Goal of the exercise> Please pull out every line that includes the string "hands".

Available data>

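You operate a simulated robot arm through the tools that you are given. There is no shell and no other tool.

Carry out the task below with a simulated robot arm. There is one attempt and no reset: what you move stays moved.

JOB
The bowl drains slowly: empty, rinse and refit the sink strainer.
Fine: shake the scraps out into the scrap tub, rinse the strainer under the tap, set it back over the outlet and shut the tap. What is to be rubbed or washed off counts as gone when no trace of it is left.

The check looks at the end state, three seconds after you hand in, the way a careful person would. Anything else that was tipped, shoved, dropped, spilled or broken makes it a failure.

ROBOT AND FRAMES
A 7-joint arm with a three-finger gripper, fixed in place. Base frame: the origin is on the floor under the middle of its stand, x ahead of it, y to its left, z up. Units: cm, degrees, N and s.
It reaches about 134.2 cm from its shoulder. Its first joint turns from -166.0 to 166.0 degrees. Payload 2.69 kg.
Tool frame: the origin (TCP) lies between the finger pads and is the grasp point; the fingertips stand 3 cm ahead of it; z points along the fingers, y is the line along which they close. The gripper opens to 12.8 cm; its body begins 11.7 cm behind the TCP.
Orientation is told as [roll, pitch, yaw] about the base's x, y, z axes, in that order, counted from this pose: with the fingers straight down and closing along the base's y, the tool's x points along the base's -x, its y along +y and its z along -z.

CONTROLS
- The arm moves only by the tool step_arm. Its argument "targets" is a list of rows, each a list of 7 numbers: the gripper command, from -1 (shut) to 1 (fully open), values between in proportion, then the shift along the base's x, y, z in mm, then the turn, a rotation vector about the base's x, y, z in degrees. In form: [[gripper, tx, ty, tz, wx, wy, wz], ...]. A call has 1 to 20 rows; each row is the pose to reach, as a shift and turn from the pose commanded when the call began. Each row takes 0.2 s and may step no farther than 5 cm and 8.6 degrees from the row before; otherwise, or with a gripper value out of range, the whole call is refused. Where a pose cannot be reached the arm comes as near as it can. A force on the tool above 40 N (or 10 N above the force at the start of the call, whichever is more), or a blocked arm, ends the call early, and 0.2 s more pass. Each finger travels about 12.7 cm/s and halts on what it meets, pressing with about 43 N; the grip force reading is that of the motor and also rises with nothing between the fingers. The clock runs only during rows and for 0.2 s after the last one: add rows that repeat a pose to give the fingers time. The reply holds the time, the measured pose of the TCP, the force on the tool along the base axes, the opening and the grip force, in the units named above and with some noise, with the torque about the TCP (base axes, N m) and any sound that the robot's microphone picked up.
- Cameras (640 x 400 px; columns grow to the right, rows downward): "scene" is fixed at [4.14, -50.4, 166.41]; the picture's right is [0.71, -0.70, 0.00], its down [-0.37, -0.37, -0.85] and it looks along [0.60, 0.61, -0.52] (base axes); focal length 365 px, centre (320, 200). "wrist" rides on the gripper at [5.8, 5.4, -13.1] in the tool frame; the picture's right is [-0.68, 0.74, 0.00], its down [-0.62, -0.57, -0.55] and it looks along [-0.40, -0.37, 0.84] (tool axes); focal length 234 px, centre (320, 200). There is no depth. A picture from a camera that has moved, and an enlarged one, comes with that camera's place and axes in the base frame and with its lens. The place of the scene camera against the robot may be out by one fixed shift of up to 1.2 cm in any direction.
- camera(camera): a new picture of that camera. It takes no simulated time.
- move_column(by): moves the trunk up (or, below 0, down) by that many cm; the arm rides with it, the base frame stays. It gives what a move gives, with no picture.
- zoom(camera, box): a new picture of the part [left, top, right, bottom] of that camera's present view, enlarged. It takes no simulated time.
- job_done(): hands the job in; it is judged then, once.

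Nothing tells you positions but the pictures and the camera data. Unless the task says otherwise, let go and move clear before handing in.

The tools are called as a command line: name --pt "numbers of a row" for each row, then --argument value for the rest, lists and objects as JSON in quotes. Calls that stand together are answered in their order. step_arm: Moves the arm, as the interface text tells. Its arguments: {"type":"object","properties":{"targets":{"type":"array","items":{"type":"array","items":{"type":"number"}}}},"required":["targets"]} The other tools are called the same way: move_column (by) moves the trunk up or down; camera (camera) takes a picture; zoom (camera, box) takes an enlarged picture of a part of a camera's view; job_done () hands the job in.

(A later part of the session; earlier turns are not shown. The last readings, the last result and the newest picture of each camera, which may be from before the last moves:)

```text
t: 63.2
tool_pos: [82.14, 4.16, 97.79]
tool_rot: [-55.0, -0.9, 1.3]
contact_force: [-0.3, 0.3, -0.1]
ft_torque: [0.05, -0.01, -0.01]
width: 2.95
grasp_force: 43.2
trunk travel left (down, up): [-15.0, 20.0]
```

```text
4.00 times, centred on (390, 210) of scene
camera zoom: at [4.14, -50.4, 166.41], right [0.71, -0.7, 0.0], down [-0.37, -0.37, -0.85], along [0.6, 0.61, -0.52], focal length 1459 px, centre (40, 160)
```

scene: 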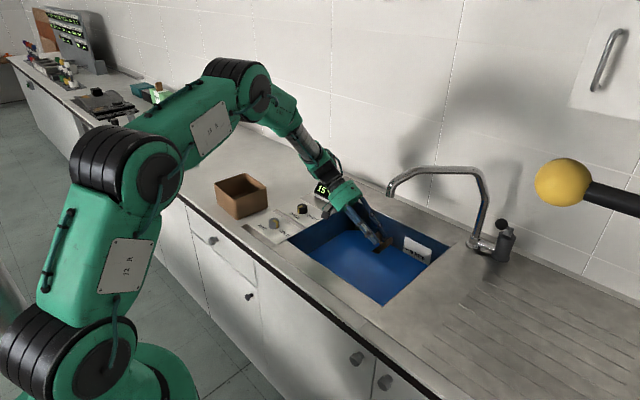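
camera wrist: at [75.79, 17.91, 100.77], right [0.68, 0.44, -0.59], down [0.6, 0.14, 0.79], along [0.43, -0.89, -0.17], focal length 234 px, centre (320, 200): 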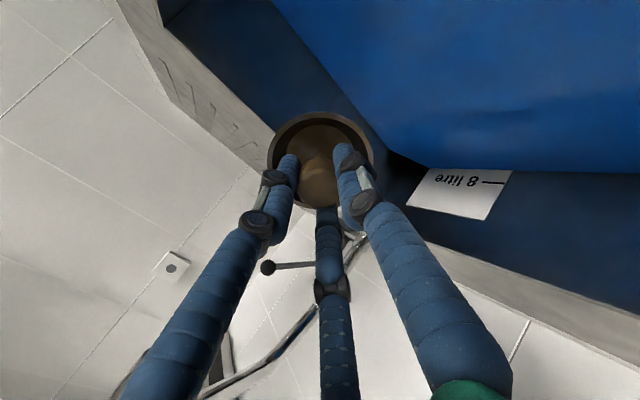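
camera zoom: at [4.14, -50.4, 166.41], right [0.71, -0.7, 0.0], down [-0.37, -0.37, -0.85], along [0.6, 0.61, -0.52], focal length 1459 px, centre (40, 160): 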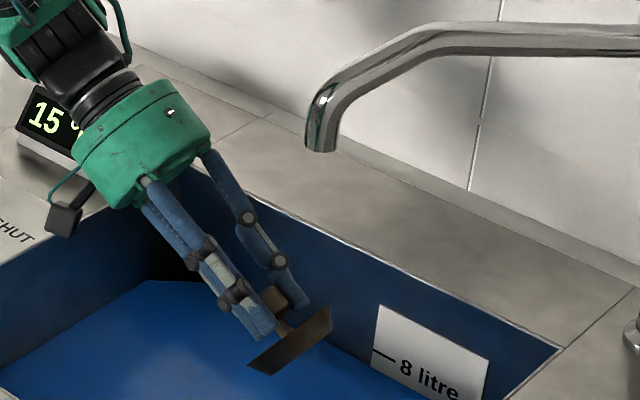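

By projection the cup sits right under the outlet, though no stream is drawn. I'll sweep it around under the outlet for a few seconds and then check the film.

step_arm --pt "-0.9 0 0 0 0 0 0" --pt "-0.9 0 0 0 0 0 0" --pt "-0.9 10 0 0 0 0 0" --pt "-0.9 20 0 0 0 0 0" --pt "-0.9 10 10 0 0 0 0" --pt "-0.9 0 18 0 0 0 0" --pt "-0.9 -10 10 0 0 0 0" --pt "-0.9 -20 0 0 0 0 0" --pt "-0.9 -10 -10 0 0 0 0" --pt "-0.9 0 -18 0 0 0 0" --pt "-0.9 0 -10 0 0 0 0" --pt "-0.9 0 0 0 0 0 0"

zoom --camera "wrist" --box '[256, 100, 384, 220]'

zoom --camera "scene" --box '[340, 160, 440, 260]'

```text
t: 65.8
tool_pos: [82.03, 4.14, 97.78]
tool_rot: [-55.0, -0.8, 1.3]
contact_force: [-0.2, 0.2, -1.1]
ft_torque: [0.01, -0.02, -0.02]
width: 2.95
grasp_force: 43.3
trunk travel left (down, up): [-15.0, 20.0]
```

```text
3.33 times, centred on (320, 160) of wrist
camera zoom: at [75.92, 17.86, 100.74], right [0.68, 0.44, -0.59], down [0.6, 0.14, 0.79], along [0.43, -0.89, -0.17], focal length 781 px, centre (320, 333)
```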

Output below>
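- job_done(): hands the job in; it is judged then, once.
The tools are called as a command line: name --pt "numbers of a row" for each row, then --argument value for the rest, lists and objects as JSON in quotes. Calls that stand together are answered in their order. step_arm: Moves the arm, as the interface text tells. Its arguments: {"type":"object","properties":{"targets":{"type":"array","items":{"type":"array","items":{"type":"number"}}}},"required":["targets"]} The other tools are called the same way: move_column (by) moves the trunk up or down; camera (camera) takes a picture; zoom (camera, box) takes an enlarged picture of a part of a camera's view; job_done () hands the job in.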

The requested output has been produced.